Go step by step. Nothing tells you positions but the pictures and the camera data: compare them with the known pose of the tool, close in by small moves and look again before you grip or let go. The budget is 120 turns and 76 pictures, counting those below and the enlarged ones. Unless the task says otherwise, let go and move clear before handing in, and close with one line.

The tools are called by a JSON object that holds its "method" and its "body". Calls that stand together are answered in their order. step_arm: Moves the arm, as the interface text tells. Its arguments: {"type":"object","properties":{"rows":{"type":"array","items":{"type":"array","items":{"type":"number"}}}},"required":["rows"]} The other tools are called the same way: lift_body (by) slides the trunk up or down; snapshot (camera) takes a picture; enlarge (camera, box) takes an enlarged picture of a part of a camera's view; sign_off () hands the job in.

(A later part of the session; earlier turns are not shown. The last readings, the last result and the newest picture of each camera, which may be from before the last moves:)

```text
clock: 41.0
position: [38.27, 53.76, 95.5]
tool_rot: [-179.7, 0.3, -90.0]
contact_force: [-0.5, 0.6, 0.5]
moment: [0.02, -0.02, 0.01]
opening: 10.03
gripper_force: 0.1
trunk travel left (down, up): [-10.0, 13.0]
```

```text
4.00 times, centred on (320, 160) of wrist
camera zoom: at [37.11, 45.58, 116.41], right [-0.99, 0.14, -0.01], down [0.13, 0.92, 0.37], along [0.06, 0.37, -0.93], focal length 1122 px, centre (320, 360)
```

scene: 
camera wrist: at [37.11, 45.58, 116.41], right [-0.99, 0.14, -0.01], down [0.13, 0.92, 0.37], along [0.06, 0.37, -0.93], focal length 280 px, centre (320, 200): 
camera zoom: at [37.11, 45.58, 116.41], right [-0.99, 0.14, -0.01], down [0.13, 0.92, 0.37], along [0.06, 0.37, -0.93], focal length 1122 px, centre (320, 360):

------------------------------

- Required work
Give again, word for word, every line from the one holding "camera wrist: at" to the end of the data. Give them as a Markdown table with the columns No. and Line: a running number and the line, blank lines left out.

- Answer
| No. | Line |
|---|---|
| 1 | camera wrist: at [37.11, 45.58, 116.41], right [-0.99, 0.14, -0.01], down [0.13, 0.92, 0.37], along [0.06, 0.37, -0.93], focal length 280 px, centre (320, 200):  |
| 2 | camera zoom: at [37.11, 45.58, 116.41], right [-0.99, 0.14, -0.01], down [0.13, 0.92, 0.37], along [0.06, 0.37, -0.93], focal length 1122 px, centre (320, 360): |